Original instructions:

Instead of 1 teaspoon each sugar and salt, use only a pinch of each. I tried this, and, frankly, the bread tasted like baked paste. Maybe it would be great dipped into a really spicy marinara sauce, but it was far too bland for my family.

Instead of calling for forming the loaves, the original recipe calls for the bread machine to be set on the French Bread setting with a dark crust, and removed from the pan when done.

Also, the recipe notes that this does not make good toast. I have no opinion on that.

Monday, January 7, 2008


I've been meaning to post pictures of this since I mentioned it on Dec. 18. It's a good bread. I form it into the classic french bread loaves, and my boys like it both with dinner and as the base for a grinder. If it's not allowed to cool somewhat before it's cut, this bread has a tendency to produce voluminous crumbs; other than that, it's great stuff. Shown here: two whole loaves plus one that was sliced for dinner.
"Oh, my god, Greg didn't tell me you're beautiful!" This was my introduction to our friend Greg's girlfriend, Laura, at Thanksgiving. A tiny, pleasant woman, she washed the pans as I was cooking ("I'm Greek, you know; my father did the cooking while my mother and I cleaned...") and polished my nails an hour before dinner so I wouldn't feel like I'd been working all day.

Greg called Thursday afternoon to say Laura was dead. She overdosed on Wednesday night. He thought she was "clean"; she was shooting heroin when he wasn't around.

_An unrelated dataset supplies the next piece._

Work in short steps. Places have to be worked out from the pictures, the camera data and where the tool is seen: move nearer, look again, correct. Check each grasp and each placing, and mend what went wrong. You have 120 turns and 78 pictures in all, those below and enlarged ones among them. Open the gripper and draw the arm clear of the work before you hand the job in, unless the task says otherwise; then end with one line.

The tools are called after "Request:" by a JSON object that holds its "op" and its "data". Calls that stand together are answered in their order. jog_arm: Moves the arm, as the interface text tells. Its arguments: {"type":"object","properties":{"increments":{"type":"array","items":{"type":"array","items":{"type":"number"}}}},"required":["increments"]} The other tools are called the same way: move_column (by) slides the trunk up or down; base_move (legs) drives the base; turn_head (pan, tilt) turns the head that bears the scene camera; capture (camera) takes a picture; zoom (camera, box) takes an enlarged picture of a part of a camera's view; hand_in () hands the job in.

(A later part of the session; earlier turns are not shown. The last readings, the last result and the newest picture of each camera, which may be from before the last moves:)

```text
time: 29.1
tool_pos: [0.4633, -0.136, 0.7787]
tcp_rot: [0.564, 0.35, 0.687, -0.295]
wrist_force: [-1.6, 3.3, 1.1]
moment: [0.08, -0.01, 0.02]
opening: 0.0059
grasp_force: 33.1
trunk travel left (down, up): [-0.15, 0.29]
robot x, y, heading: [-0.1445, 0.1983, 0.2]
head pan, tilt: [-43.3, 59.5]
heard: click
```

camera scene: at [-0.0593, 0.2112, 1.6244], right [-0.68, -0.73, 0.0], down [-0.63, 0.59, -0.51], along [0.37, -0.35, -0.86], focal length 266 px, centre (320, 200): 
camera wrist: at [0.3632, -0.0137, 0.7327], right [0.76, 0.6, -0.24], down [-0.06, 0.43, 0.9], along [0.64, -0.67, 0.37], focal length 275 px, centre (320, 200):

We took the kids to the funeral. You hear of overdose deaths. You don't see it happen to someone you know. We've always told them that if they get involved with drugs, we will disown them. As broken up as Greg is, they now really understand: drug users aren't hurting just themselves, but also those around them.

Thursday, January 3, 2008

Banana Cake

When my last grocery delivery came in, I had 20 pounds of somewhat bruised bananas. Of course, all of the kids bellowed something to the effect of "EEEWWWWW!" (yeah, we've all heard that some time or other). I made a lot of banana bread, banana cream pies, banana pudding, and one day, I decided to try Banana Cake. I found a recipe in my 1960s McCalls cookbook, tweaked it a little (I have a mental block against using shortening as an ingredient), and frosted with chocolate butter cream frosting, reminiscent of chocolate covered bananas. It was gone in under a day. This piece was the very LAST corner, all that was left at 9AM the next day.


2-1/4 cups flour, sifted
2-1/2 tsp baking powder
1/2 tsp baking soda
1/2 tsp salt
1-1/4 cup sugar
1/2 cup oil
1 cup mashed banana (3 to 4 small)
1 tsp vanilla
2 eggs
1/2 cup sour milk (1-1/2 tsp lemon juice with milk to make the half cup, stirred)

Beat eggs and sugar together. Add all other ingredients. Beat 2 to 3 minutes, until smooth. Turn into greased and floured 9x13 pan and bake at 350 for 40 to 45 minutes, or bake in two 8" layers for 30 to 35 minutes. Cool completely before frosting. Sliced bananas can be used with frosting between layers, if this is baked as a layer cake. Very moist and rich. I'd prefer it with whipped cream frosting or buttercream frosting, as recommended in the recipe, but two of my sons pretty much refuse to eat anything which doesn't have a lot to do with chocolate, thus the chocolate buttercream concept was born.

Tuesday, January 1, 2008

Banana Bread and Resolutions

In keeping with tradition, I've been thinking about New Year's resolutions. Easy first choice: lose 10 pounds in January. Easy second choice: sew 20 garments this year. Hard third choice: use more fabric than I buy. Beyond that, I can't find problems that are mine personally to solve. Make #2 son do better in college? He has to do it. Demonstrate for my husband every day that he's the most important thing in the world to me? Been doing it since the late 70s. Works well. You get the idea. So, I decided to try to eat breakfast a couple of days a week, starting with this nifty banana bread recipe I created this holiday season.


2-1/2 cups flour
1 tbsp. baking powder
1/2 tsp. salt
1 cup sugar
1 cup mashed banana (about 3)
1 egg
1/4 cup sour cream
2 tbsp. vegetable oil
6 tbsp. milk
1 tsp. vanilla
1 cup chopped walnuts

Beat together banana & egg; add sour cream. Beat in sugar, flour, powder and salt; add oil, milk and vanilla. Mix thoroughly. Stir in walnuts. Turn into greased loaf pan. Bake at 350 for 45 to 50 minutes for a 9x5 pan or 55 to 65 minutes for an 8x4 loaf pan. As with all nut breads, let sit overnight for best flavor. This is the best banana bread I've ever had, and I'm a fan of nut breads, because they aren't too sweet.